▶ _Page text_

Oct 19, 2011, 12:36 AM EDT

*Jul 24 - 00:05*

Bryant Gumbel closed out Tuesday night’s new episode of HBO’s Real Sports with some incendiary comments on David Stern — comments made while Stern was meeting with Billy Hunter and the players union, along with a federal mediator.

What follows is the entire closing comments, courtesy HBO (the video is below). Know that some players are saying very much this same thing when the microphones are off. Hat tip to Paulie Pabst (of the Dan Patrick Show) for pointing this out.

“Finally tonight, if the NBA lockout is going to be resolved any time soon, it seems likely to be done in spite of David Stern, not because of him. I say that because the NBA’s infamously egocentric commissioner seems more hell-bent lately on demeaning the players than resolving his game’s labor impasse.

How else to explain Stern’s rants in recent days? To any and everyone who’d listen, he has alternately knocked union leader Billy Hunter, said the players were getting inaccurate information, and started sounding chicken-little claims about what games might be lost if the players didn’t soon see things his way.

Stern’s version of what’s been going on behind closed doors has, of course, been disputed. But his efforts were typical of a commissioner, who has always seemed eager to be viewed as some kind of modern plantation overseer treating NBA men as if they were his boys. It’s part of Stern’s M.O. Like his past self-serving edicts on dress code or the questioning of officials, his moves are intended to do little more than show how he’s the one keeping the hired hands in their place.

Some will, of course, cringe at that characterization, but Stern’s disdain for the players is as palpable and pathetic as his motives are transparent. Yes, the NBA’s business model is broken, but to fix it, maybe the league’s commissioner should concern himself most with a solution, and stop being part of the problem.”

This is not the first time Gumbel has willingly strode into controversial racial waters, he did the same thing talking about the NFL when Paul Tagliabue left office.

  1. dexterismyhero - Oct 19, 2011 at 11:49 AM

    Bryant GumBall……He hasn’t been relevant for over 20 years……

    • spunjmunke - Oct 19, 2011 at 2:45 PM

      Not since they cancelled Gumble to Gumble…

      (Family Guy reference)

  2. mendy07 - Oct 19, 2011 at 11:56 AM

    The thud that you should be hearing now is Gubel’s career hitting the deck.

    The fact that there is silence is proof, once again, of the double standard.

▶ _Recorded data_
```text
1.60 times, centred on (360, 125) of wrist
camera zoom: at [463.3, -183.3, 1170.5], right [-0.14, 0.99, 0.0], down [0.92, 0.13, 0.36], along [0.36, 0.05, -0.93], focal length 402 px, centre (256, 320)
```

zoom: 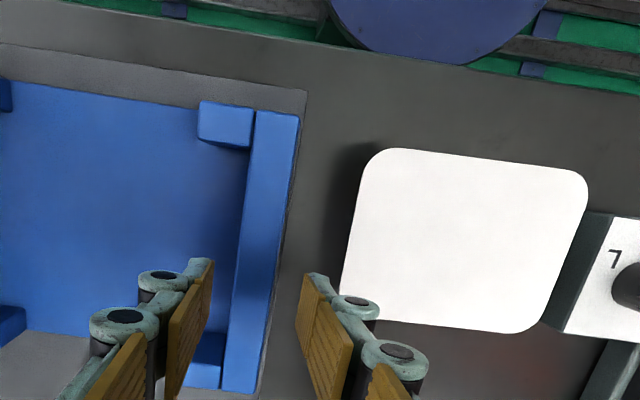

▶ _Short exercise_
Write what comes next in the page text.

▶ _Reply to the exercise_
  3. thridandlong - Oct 19, 2011 at 11:57 AM

    Oh and, Mr. Gumball, if you were blind, whom would you hate ?!?!

    You can never make the same mistake twice, because the second time you make it, it’s not a mistake, but a conscious choice.

  4. stevem7 - Oct 19, 2011 at 11:58 AM

    Bryant Gumbel is part of why race relations in this country will never advance. Put simply, neither side wants them to advance. For every white man who uses the N word, there are just as many black men using the H word and now Plantation Owner. Both sides love things just where they are and where they are going to stay forever.

  5. hockeylifer - Oct 19, 2011 at 11:58 AM

    When the NHL was in lock-out mode, Gary Bettman was spouting the same tripe as Stern is now, Where was jacka$$ Gumbel then? Oh wait, there aren’t enough black hockey players for him to waste his breath. Jacka$$!

  6. dp0609 - Oct 19, 2011 at 12:20 PM

    Is he serious? What a tool. To describe guys who make huge paychecks playing basketball for a living as slaves on a plantation is ridiculous even from this prick. Whether Stern is at fault or not or not playing nice is up for debate. But when most people are living paycheck to paycheck if they are lucky to have a job, I find it hard to have sympathy for these spoiled pains in the asses. Bryant only wants to be identified as black when complaining about some imaginary racial injustice. Seems to me life has been too good to him to be complaining about anything.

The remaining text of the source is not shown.